The sequined glove era just wasn’t me, though. As much as I admired Michael Jackson on various levels, from his stick-in-your-head songs to his dancing to the brilliant theatrics of his music videos and performances, I never found Jackson as compelling as Lennon, because I never found his off-stage persona at all meaningful. Where Jackson was a performer, Lennon was an artist. Jackson always seemed to find his highest level of expression literally moving in the spotlight—or trying to duck it, and the paparazzi too. Lennon spent much of his time in the spotlight, from his performances to his bed-in antics, trying to redirect those bright lights on to the world’s problems and our responsibility to try to solve them.

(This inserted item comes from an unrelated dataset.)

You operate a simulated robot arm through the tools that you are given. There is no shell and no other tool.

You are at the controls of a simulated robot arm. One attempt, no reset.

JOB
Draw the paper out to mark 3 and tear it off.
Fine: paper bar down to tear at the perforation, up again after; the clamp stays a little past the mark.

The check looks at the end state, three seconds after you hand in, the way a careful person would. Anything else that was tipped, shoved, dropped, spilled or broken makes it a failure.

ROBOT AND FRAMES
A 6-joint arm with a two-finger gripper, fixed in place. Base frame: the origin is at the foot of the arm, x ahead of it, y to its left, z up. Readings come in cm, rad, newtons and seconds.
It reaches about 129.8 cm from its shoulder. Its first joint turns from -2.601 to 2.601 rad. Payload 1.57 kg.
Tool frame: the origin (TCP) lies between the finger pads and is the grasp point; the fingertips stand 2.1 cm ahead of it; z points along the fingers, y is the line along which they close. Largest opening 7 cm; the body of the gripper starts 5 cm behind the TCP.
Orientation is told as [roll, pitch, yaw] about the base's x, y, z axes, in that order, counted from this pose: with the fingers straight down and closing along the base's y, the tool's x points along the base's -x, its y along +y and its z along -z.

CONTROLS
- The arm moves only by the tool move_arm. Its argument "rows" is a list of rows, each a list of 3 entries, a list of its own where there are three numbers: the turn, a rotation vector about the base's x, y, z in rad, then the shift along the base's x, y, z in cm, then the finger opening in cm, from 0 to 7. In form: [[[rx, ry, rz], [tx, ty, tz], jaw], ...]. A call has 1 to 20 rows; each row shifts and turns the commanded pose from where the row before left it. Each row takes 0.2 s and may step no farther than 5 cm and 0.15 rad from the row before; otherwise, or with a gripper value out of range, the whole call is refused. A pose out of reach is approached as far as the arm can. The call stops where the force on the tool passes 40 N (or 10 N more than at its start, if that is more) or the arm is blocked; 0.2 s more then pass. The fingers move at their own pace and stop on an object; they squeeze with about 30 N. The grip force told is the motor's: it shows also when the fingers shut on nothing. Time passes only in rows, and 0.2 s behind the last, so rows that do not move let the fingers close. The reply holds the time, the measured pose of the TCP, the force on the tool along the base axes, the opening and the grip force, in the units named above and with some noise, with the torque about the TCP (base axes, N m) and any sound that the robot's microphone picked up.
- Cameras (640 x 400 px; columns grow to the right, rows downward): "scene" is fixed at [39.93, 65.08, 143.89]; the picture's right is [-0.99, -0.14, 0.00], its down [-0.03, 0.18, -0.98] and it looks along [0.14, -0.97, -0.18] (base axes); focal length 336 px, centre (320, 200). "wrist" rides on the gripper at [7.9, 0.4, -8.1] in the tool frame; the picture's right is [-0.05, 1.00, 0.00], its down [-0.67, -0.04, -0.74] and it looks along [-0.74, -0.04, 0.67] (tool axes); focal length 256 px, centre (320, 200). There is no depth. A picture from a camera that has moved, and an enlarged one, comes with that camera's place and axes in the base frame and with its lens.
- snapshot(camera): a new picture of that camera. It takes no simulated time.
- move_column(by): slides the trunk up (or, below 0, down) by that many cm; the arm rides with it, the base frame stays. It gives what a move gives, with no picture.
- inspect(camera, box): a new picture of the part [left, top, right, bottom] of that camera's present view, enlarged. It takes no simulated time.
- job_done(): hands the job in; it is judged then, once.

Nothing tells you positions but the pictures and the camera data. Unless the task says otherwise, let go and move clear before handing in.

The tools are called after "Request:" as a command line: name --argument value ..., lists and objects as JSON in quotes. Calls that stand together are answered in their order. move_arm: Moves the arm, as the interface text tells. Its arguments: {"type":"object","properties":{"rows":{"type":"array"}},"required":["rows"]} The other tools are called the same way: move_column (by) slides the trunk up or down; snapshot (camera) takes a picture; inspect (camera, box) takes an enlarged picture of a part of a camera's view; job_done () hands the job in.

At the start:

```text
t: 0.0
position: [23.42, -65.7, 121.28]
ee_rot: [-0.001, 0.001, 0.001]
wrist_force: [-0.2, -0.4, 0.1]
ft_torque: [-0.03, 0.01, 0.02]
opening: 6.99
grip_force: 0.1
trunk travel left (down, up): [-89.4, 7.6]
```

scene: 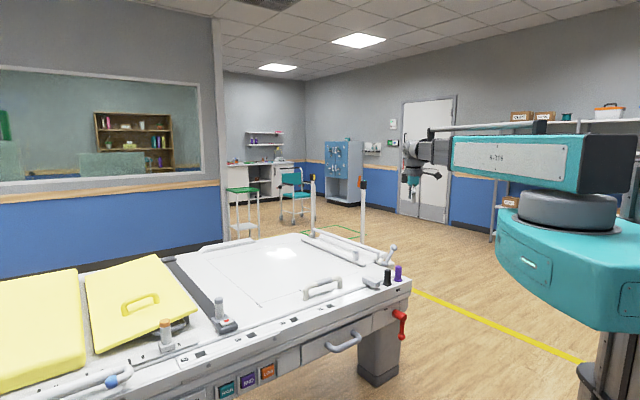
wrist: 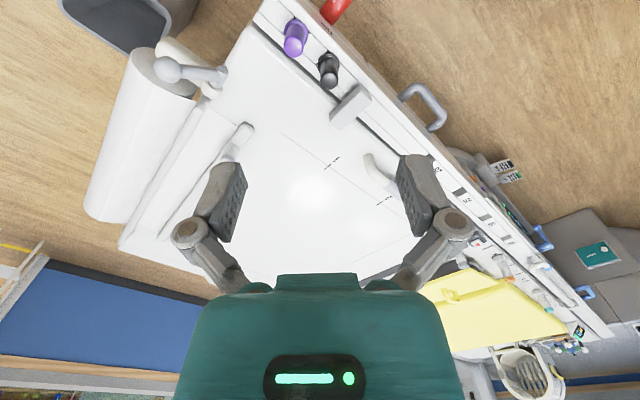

It is like the difference between Muhammad Ali and Michael Jordan. Jordan remains (to my mind) one of the world’s most incredible athletes; watching clips of classic Chicago Bulls games, Jordan’s maneuvers are still eye catching. However, Ali remains (to my mind) one of the world’s most incredible artists, an athlete who tried to use the bully pulpit provided by his star power to greater social and political ends. Any clip of Ali boxing is incomplete without his corresponding commentary from the beginning and the end of each match, where he was as likely to spout off about the war in Vietnam as about his own (self-granted) title as “The Greatest.” Like Michael Jordan, Michael Jackson never rose above his performances to offer us anything deeper or more meaningful.

Perhaps my definition of art, and of artists, is too narrow. I respect Keats’ construction—that a thing of beauty is a joy forever—as much as the next guy, and by that logic I should take Michael Jackson’s body of work and admire it for what it is. In a way, I do. Jackson’s legacy is assured, and his death is very sad. But it is all the more tragic because what is left behind is as much our collective memory of Jackson’s own sadness, the emptiness that was his circus show life, as our recollection of any single one of his songs.